>> begin

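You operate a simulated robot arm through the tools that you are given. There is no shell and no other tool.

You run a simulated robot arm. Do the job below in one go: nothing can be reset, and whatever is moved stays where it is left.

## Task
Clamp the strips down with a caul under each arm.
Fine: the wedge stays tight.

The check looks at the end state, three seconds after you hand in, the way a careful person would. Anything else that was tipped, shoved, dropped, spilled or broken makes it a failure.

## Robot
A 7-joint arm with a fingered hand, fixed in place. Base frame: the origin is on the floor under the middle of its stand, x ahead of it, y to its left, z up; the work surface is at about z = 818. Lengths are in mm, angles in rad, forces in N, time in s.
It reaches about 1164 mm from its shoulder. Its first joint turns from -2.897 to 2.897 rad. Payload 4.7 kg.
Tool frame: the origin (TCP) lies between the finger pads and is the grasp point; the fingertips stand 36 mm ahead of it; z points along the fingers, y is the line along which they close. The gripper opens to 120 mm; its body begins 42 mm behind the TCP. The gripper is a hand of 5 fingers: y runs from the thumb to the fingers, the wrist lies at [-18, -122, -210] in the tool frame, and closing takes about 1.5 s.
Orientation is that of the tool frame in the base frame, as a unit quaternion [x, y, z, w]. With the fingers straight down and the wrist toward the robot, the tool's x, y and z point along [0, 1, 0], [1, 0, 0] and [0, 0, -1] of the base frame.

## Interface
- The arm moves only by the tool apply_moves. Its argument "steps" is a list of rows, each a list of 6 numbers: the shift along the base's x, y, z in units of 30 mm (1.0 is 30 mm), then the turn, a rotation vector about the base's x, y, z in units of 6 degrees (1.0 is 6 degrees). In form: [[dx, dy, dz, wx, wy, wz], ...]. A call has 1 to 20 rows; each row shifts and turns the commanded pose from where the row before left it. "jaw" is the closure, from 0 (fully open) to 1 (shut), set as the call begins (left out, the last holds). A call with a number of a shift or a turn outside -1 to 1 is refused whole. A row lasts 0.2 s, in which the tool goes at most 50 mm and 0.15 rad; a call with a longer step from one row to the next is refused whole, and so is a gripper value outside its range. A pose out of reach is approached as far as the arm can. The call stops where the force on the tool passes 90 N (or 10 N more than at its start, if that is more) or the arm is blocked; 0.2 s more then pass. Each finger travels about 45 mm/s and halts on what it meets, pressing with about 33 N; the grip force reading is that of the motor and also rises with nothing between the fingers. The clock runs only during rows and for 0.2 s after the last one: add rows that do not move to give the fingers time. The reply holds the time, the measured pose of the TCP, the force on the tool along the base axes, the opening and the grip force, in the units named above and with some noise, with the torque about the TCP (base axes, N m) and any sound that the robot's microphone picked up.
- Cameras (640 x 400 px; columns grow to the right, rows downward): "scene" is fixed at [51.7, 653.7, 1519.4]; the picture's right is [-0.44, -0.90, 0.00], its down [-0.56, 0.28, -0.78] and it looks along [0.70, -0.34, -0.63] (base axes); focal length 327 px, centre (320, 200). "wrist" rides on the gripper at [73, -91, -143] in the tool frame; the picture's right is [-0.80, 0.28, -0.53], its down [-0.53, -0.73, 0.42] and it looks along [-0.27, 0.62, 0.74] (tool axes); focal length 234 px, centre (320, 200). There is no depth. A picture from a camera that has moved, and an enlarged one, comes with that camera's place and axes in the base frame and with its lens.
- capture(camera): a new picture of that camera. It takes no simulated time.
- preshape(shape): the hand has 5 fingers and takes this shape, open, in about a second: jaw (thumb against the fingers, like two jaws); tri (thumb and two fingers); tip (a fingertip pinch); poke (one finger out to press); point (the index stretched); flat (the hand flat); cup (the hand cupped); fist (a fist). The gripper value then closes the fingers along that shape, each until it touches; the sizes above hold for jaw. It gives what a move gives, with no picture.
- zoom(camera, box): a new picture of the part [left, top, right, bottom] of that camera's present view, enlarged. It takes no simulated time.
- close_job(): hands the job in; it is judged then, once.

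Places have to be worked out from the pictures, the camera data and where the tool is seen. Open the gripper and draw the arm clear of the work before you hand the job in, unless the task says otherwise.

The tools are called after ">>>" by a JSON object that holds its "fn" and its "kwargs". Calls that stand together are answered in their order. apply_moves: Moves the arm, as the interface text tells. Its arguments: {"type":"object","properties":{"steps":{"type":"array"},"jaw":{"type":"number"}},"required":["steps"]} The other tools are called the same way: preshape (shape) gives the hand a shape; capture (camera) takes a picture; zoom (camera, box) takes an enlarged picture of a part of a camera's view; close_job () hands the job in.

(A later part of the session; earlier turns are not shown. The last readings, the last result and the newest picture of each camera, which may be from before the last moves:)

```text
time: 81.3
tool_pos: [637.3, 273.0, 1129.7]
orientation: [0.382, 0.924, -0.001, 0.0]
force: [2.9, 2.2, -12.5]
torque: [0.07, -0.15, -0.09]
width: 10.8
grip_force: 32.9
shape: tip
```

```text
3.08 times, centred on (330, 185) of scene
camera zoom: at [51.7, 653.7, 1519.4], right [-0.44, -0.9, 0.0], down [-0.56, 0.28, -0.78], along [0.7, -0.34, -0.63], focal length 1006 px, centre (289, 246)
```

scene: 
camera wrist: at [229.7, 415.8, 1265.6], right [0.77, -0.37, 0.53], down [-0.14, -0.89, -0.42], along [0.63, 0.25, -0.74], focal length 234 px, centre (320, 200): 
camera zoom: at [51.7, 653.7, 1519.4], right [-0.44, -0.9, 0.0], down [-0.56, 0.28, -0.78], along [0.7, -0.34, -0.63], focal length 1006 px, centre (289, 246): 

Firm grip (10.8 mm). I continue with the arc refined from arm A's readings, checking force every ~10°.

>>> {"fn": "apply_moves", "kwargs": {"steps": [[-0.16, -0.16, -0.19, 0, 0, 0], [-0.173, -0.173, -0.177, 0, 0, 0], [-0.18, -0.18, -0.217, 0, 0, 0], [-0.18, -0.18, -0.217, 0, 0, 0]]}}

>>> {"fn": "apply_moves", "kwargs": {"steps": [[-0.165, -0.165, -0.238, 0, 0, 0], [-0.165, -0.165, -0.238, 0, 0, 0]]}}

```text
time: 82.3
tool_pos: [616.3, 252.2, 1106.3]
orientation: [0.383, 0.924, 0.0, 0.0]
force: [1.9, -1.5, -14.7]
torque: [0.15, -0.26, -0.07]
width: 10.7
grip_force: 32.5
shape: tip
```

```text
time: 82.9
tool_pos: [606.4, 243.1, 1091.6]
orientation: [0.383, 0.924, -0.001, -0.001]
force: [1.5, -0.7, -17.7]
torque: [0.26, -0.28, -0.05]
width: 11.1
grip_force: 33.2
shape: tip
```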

>> end

Write the data out again in full and exactly.

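You operate a simulated robot arm through the tools that you are given. There is no shell and no other tool.

You run a simulated robot arm. Do the job below in one go: nothing can be reset, and whatever is moved stays where it is left.

## Task
Clamp the strips down with a caul under each arm.
Fine: the wedge stays tight.

The check looks at the end state, three seconds after you hand in, the way a careful person would. Anything else that was tipped, shoved, dropped, spilled or broken makes it a failure.

## Robot
A 7-joint arm with a fingered hand, fixed in place. Base frame: the origin is on the floor under the middle of its stand, x ahead of it, y to its left, z up; the work surface is at about z = 818. Lengths are in mm, angles in rad, forces in N, time in s.
It reaches about 1164 mm from its shoulder. Its first joint turns from -2.897 to 2.897 rad. Payload 4.7 kg.
Tool frame: the origin (TCP) lies between the finger pads and is the grasp point; the fingertips stand 36 mm ahead of it; z points along the fingers, y is the line along which they close. The gripper opens to 120 mm; its body begins 42 mm behind the TCP. The gripper is a hand of 5 fingers: y runs from the thumb to the fingers, the wrist lies at [-18, -122, -210] in the tool frame, and closing takes about 1.5 s.
Orientation is that of the tool frame in the base frame, as a unit quaternion [x, y, z, w]. With the fingers straight down and the wrist toward the robot, the tool's x, y and z point along [0, 1, 0], [1, 0, 0] and [0, 0, -1] of the base frame.

## Interface
- The arm moves only by the tool apply_moves. Its argument "steps" is a list of rows, each a list of 6 numbers: the shift along the base's x, y, z in units of 30 mm (1.0 is 30 mm), then the turn, a rotation vector about the base's x, y, z in units of 6 degrees (1.0 is 6 degrees). In form: [[dx, dy, dz, wx, wy, wz], ...]. A call has 1 to 20 rows; each row shifts and turns the commanded pose from where the row before left it. "jaw" is the closure, from 0 (fully open) to 1 (shut), set as the call begins (left out, the last holds). A call with a number of a shift or a turn outside -1 to 1 is refused whole. A row lasts 0.2 s, in which the tool goes at most 50 mm and 0.15 rad; a call with a longer step from one row to the next is refused whole, and so is a gripper value outside its range. A pose out of reach is approached as far as the arm can. The call stops where the force on the tool passes 90 N (or 10 N more than at its start, if that is more) or the arm is blocked; 0.2 s more then pass. Each finger travels about 45 mm/s and halts on what it meets, pressing with about 33 N; the grip force reading is that of the motor and also rises with nothing between the fingers. The clock runs only during rows and for 0.2 s after the last one: add rows that do not move to give the fingers time. The reply holds the time, the measured pose of the TCP, the force on the tool along the base axes, the opening and the grip force, in the units named above and with some noise, with the torque about the TCP (base axes, N m) and any sound that the robot's microphone picked up.
- Cameras (640 x 400 px; columns grow to the right, rows downward): "scene" is fixed at [51.7, 653.7, 1519.4]; the picture's right is [-0.44, -0.90, 0.00], its down [-0.56, 0.28, -0.78] and it looks along [0.70, -0.34, -0.63] (base axes); focal length 327 px, centre (320, 200). "wrist" rides on the gripper at [73, -91, -143] in the tool frame; the picture's right is [-0.80, 0.28, -0.53], its down [-0.53, -0.73, 0.42] and it looks along [-0.27, 0.62, 0.74] (tool axes); focal length 234 px, centre (320, 200). There is no depth. A picture from a camera that has moved, and an enlarged one, comes with that camera's place and axes in the base frame and with its lens.
- capture(camera): a new picture of that camera. It takes no simulated time.
- preshape(shape): the hand has 5 fingers and takes this shape, open, in about a second: jaw (thumb against the fingers, like two jaws); tri (thumb and two fingers); tip (a fingertip pinch); poke (one finger out to press); point (the index stretched); flat (the hand flat); cup (the hand cupped); fist (a fist). The gripper value then closes the fingers along that shape, each until it touches; the sizes above hold for jaw. It gives what a move gives, with no picture.
- zoom(camera, box): a new picture of the part [left, top, right, bottom] of that camera's present view, enlarged. It takes no simulated time.
- close_job(): hands the job in; it is judged then, once.

Places have to be worked out from the pictures, the camera data and where the tool is seen. Open the gripper and draw the arm clear of the work before you hand the job in, unless the task says otherwise.

The tools are called after ">>>" by a JSON object that holds its "fn" and its "kwargs". Calls that stand together are answered in their order. apply_moves: Moves the arm, as the interface text tells. Its arguments: {"type":"object","properties":{"steps":{"type":"array"},"jaw":{"type":"number"}},"required":["steps"]} The other tools are called the same way: preshape (shape) gives the hand a shape; capture (camera) takes a picture; zoom (camera, box) takes an enlarged picture of a part of a camera's view; close_job () hands the job in.

(A later part of the session; earlier turns are not shown. The last readings, the last result and the newest picture of each camera, which may be from before the last moves:)

```text
time: 81.3
tool_pos: [637.3, 273.0, 1129.7]
orientation: [0.382, 0.924, -0.001, 0.0]
force: [2.9, 2.2, -12.5]
torque: [0.07, -0.15, -0.09]
width: 10.8
grip_force: 32.9
shape: tip
```

```text
3.08 times, centred on (330, 185) of scene
camera zoom: at [51.7, 653.7, 1519.4], right [-0.44, -0.9, 0.0], down [-0.56, 0.28, -0.78], along [0.7, -0.34, -0.63], focal length 1006 px, centre (289, 246)
```

scene: 
camera wrist: at [229.7, 415.8, 1265.6], right [0.77, -0.37, 0.53], down [-0.14, -0.89, -0.42], along [0.63, 0.25, -0.74], focal length 234 px, centre (320, 200): 
camera zoom: at [51.7, 653.7, 1519.4], right [-0.44, -0.9, 0.0], down [-0.56, 0.28, -0.78], along [0.7, -0.34, -0.63], focal length 1006 px, centre (289, 246): 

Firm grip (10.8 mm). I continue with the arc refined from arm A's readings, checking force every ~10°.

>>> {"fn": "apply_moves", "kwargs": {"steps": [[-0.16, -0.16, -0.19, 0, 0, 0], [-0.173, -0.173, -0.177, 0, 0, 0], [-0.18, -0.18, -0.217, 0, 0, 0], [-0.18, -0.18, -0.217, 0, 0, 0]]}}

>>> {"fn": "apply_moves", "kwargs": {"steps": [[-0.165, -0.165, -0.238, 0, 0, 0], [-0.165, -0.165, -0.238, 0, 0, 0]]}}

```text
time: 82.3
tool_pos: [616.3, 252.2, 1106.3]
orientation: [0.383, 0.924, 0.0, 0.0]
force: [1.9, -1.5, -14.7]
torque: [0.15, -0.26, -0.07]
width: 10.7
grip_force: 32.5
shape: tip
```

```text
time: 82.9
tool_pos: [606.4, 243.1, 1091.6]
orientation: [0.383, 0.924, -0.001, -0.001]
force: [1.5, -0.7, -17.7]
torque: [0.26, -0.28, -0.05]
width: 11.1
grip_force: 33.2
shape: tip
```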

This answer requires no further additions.